Así comienza el repaso a este uno de septiembre, que bien podía haberlo hecho con Klaus apoyado en la barandilla de un barco fondeado en las aguas del Atlántico Norte. Aunque, en lugar de Klaus, podría llamarse François o Harry y ser miembro de la expedición franco-americana que desde hacía días buscaba en el fondo del mar, matarile, los restos de un barco hundido bastantes décadas atrás. Y Klaus, François o Harry, seguramente contendría la respiración al ver aparecer en la superficie del mar el pequeño submarino que rastreaba la zona con la esperanza de encontrar los restos del barco. Y gritaría de júbilo cuando, al abrirse la escotilla, alguien apareciera gritando que sí, que al fin los habían encontrado. A más de cuatro mil metros de profundidad. Los restos del mítico Titanic, tal que hoy hace treinta años.
Y más, que el día dio para mucho. Como para que el coronel libio Muamar El Gadafi destronara al rey Idris aprovechando que se encontraba de visita en Marruecos, hace cuarenta y seis años, y se adueñara de los destinos del país; o la sonda Pioneer 11, que tal que hoy hace treinta y seis años pasaba por encima del anillo más externo de Saturno, sobrevolando sus nubes a más de veinte mil kilómetros de altura. A esta hora, la Pioneer debe andar por donde Cristo dio las tres voces o más allá, perdida en la eterna inmensidad estelar; O Vasco Núñez de Balboa, que hoy hace quinientos dos años se adentró en el interior de Panamá junto a una expedición formada por ciento noventa españoles y unos ochocientos indígenas. Quería ser el primero en contemplar un nuevo mar desconocido y del que los indígenas decían que era inmenso. Para eso debían atravesar el istmo y ascender la cordillera del Chucunaque. Y ahí lo dejo, comenzando esa aventura. El día 25 la finalizo. Palabrita del niño Jesús.
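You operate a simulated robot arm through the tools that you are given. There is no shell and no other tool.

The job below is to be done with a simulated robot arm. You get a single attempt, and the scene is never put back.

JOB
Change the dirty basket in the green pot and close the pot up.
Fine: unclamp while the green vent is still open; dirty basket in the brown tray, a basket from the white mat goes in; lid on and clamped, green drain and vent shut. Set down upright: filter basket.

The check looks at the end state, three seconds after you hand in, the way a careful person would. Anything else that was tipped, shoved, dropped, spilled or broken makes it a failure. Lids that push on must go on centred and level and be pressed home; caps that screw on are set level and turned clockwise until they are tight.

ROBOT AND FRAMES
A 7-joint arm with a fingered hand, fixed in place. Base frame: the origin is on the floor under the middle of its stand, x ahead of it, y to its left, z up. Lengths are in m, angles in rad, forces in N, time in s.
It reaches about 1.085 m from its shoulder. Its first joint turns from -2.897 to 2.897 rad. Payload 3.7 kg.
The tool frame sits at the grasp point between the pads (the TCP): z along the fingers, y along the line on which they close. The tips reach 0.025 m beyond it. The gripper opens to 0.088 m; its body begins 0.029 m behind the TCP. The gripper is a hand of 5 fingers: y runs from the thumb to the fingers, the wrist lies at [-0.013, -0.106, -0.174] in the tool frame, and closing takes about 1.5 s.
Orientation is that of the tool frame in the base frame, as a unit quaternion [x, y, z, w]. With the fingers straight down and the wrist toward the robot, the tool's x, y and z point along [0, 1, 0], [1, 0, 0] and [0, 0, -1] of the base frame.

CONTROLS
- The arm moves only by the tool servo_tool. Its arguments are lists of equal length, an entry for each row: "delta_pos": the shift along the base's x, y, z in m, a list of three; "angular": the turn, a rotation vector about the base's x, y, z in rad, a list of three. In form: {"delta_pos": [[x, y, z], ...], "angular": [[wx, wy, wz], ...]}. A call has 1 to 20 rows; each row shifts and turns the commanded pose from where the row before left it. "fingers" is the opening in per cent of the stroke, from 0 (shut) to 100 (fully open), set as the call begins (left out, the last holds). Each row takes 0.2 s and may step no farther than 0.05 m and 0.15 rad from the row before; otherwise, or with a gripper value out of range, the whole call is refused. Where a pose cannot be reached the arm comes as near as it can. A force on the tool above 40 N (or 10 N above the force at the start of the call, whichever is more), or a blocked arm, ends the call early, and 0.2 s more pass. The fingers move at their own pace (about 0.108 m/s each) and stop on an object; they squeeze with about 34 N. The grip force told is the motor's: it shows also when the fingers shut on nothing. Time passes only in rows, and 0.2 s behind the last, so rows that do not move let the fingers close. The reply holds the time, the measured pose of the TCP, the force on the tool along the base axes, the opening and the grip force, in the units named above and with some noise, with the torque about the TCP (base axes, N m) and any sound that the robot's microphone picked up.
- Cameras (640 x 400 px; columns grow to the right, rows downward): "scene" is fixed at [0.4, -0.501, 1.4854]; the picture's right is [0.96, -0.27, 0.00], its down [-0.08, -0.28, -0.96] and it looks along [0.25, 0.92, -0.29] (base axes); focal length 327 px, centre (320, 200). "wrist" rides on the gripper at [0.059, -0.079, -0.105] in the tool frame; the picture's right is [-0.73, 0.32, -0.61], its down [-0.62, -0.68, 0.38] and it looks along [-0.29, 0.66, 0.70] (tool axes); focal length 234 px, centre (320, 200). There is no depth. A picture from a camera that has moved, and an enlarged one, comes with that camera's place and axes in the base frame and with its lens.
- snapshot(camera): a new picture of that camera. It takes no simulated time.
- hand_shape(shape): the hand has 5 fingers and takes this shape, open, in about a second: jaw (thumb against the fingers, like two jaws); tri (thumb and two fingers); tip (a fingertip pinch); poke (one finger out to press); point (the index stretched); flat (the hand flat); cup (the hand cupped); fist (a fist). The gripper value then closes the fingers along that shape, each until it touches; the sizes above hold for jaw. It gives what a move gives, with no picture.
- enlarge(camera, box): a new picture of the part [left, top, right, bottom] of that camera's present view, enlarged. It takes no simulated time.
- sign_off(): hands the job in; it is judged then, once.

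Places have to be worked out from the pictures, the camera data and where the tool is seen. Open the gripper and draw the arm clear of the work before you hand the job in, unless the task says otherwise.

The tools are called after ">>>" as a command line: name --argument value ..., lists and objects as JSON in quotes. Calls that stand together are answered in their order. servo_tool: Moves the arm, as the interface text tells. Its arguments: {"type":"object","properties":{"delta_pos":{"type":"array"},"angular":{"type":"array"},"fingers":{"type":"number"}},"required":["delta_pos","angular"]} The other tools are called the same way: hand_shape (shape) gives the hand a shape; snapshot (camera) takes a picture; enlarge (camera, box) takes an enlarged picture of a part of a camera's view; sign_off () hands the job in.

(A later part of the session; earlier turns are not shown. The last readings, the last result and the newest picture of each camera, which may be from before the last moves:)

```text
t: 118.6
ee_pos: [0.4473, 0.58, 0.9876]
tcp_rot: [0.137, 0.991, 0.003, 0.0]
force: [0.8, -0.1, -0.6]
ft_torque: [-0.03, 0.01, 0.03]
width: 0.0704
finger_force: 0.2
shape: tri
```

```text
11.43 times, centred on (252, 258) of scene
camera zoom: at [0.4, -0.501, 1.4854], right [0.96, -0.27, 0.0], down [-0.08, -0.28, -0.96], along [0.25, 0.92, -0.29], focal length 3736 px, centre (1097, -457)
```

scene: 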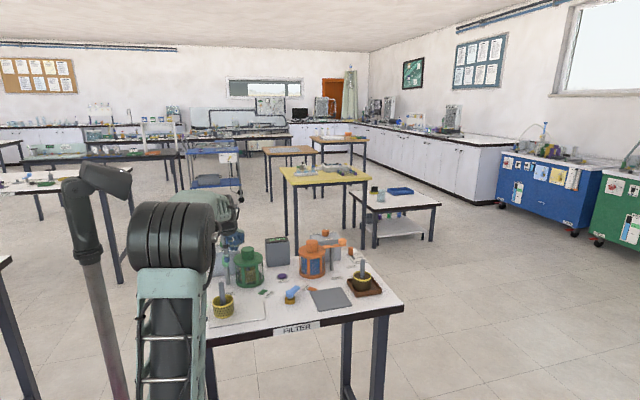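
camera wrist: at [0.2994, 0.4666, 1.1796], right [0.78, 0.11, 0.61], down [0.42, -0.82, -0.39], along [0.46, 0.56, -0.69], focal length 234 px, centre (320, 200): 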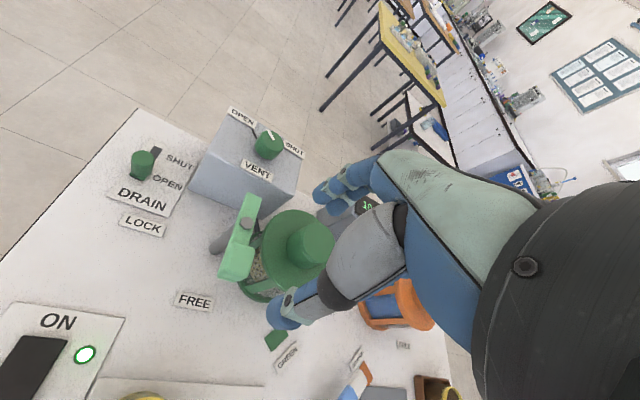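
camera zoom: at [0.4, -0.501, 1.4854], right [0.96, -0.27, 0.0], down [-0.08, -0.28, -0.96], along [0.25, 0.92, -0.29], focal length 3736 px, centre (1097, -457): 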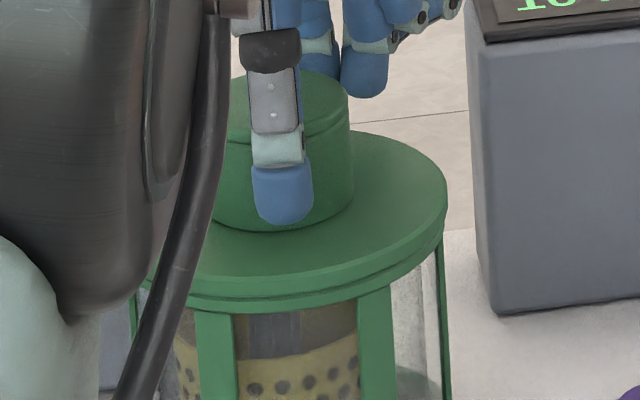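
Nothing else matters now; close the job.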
Ahora, muertos y nacidos en el día. De los segundos, dos. El primero, uno que daría mucho la brasa musical. Un organista y clavicembalista que, con el tiempo, sería célebre por una melodía repetitiva y empalagosa, pero que se sigue tocando pase el tiempo que pase. La obra es el Canon en Re mayor y la compuso el tipo que nació hoy hace trescientos sesenta y dos años, Johann Christoph Pachelbel. El otro lo hizo hace quinientos sesenta y dos años en Motilla, Córdoba, y se ganaría la vida como militar al servicio de sus católicas majestades Isabel y Fernando. Y fue bueno, muy bueno; de los mejores que ha dado este país. Tanto, que le llegaron a llamar El gran Capitán. A él, a Gonzalo Fernández de Córdoba.
El que la palmó, hoy hace trescientos años, fue Luis XIV en Versalles, dejando un país hambriento, en declive y con una estructura social a punto de reventar. Que terminaría por estallar ocho décadas después.